In September 2016, D.C. Water and Sewer Authority issued a new financial instrument called an environmental impact bond to finance a portion of its green infrastructure project aimed at reducing pollution flowing into local waterways.
In July 2017, the Environmental Defense Fund, together with The Nature Conservancy and the Coastal Protection and Restoration Authority of Louisiana, announced plans to develop a second environmental impact bond to finance coastal restoration. These two cases are receiving considerable attention among both the environmental community and the finance community.
Although it would seem that environmental impact bonds are a leap forward in environmental infrastructure finance, the incentives of the bond issuer and the investor need to be considered. They also need to be compared to other instruments, such as green bonds, in order to make an informed decision about their future use.
There are two main reasons that environmental impact bonds—which pay investors bonuses when projects are successful—have been touted as a potentially significant advance in environmental infrastructure finance.
First, there has been a movement within the investing community toward social impact investing. That is, investors are demanding more and more that they not only want to make a return on investment, but also to make the world a better place. Environmental impact bonds, as well as green bonds, meet this demand.
Second, many of the green infrastructure solutions to climate change and natural disasters are untested. As such, project implementers would like to transform the project outcome risk to financial risk. That is, if the project is a success, investors receive a bonus since the implementer received more benefits than they thought they were going to.
Similarly, if the project fails to meet expectations, the project implementer receives a reduction in the debt obligations—in other words, the investor receives a reduced return. This is the pay-for-success approach that distinguishes environmental impact bonds from green bonds, which are simply bonds issued by businesses and municipalities for environmentally friendly projects.
Some believe environmental impact bonds could be the next big thing for ethical investment. Investors get another option to meet their needs for social responsibility, and project implementers can spread risk within an adaptive management framework whereby implementers experiment in the early phases of a large-scale project in order to learn what works best.
Bang for Buck
But there are two important pieces that are often not considered with environmental impact bonds. Compared to a green bond, there is considerably more monitoring and evaluation needed to meet the demands of contracts used to finance these projects. That is, more money needs to be set aside by the implementer to verify the results than would be the case with a green bond.

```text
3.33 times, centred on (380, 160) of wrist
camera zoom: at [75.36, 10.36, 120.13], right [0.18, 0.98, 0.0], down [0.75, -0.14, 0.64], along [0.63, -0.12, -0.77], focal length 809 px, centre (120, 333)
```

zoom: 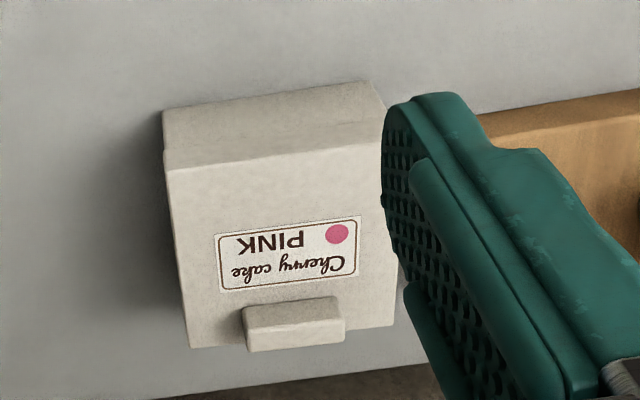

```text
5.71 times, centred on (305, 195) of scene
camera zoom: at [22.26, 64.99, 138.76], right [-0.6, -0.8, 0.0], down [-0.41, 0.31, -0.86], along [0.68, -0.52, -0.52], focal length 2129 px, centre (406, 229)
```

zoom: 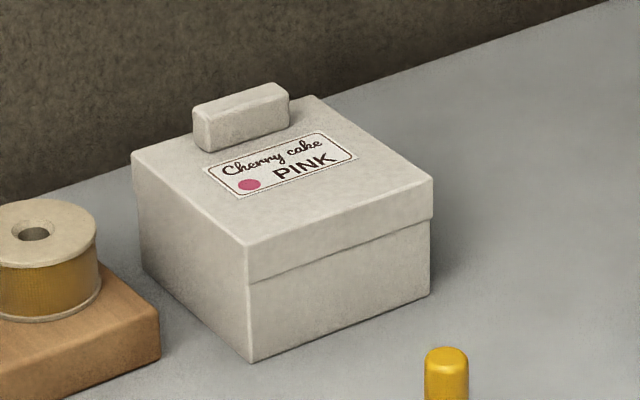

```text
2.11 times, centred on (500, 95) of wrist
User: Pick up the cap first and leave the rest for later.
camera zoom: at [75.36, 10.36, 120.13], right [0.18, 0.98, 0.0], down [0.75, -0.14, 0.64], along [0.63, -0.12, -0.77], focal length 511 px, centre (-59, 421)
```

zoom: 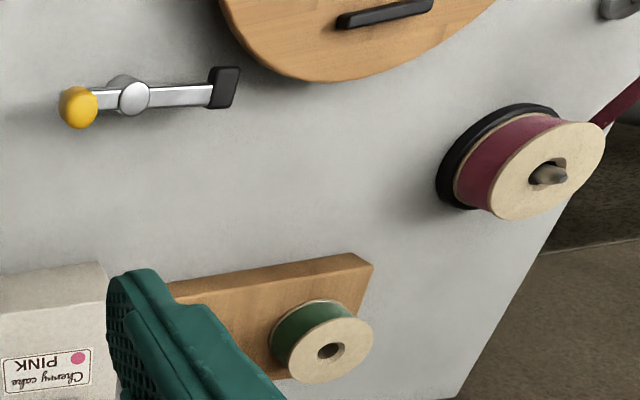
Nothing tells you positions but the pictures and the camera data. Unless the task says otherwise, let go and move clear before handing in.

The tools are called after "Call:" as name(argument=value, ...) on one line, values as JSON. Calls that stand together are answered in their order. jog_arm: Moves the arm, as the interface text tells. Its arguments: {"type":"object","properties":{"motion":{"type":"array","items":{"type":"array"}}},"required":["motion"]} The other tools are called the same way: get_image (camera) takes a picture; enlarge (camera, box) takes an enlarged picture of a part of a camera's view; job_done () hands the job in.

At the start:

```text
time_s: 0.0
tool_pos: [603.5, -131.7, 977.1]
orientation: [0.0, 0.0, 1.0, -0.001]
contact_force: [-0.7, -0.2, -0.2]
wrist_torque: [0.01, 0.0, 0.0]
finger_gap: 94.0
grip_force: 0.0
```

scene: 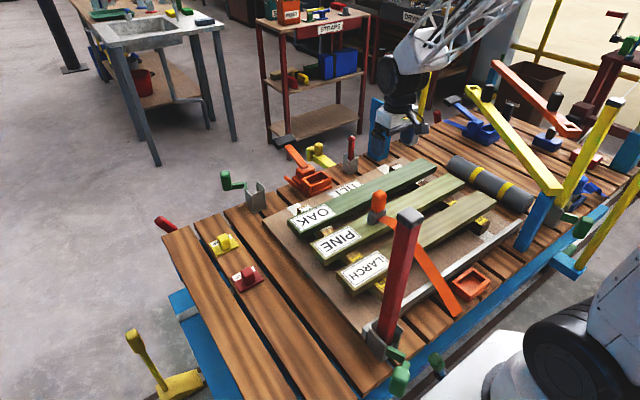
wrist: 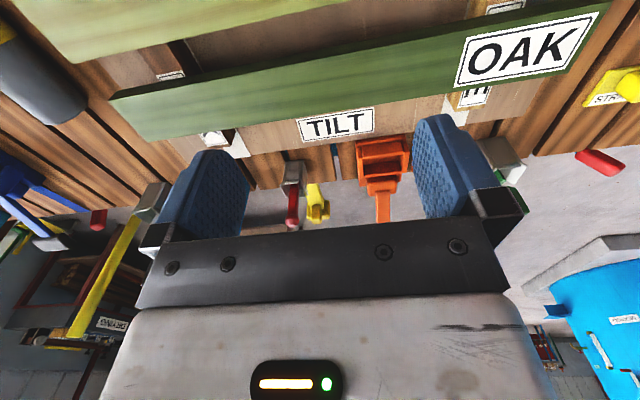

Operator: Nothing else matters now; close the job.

Thus, less project work is actually done if a project is financed through an environmental impact bond, as opposed to a green bond. From a social responsibility investment perspective, green bonds could be preferable since the scale of the project, with the same money, would be greater.
Additionally, the interest rate attached to environmental impact bonds has not necessarily reflected the additional risk to investors. The D.C. Water bond, for example, offered an interest rate that was the same as the interest rate for all other bonds D.C. Water issued.
The return on investment for green bonds and environmental impact bonds are likely to be the same as they are tied to the same underlying risk of repayment. But because the bond issuer is transforming the project risk to financial risk, the environmental impact bond is a riskier investment than a green bond.
For an investor to have an incentive to invest in an environmental impact bond, they must be compensated with higher interest rates. This, however, increases the cost of borrowing for the bond issuer—which could discourage them from using environmental impact bonds over green bonds.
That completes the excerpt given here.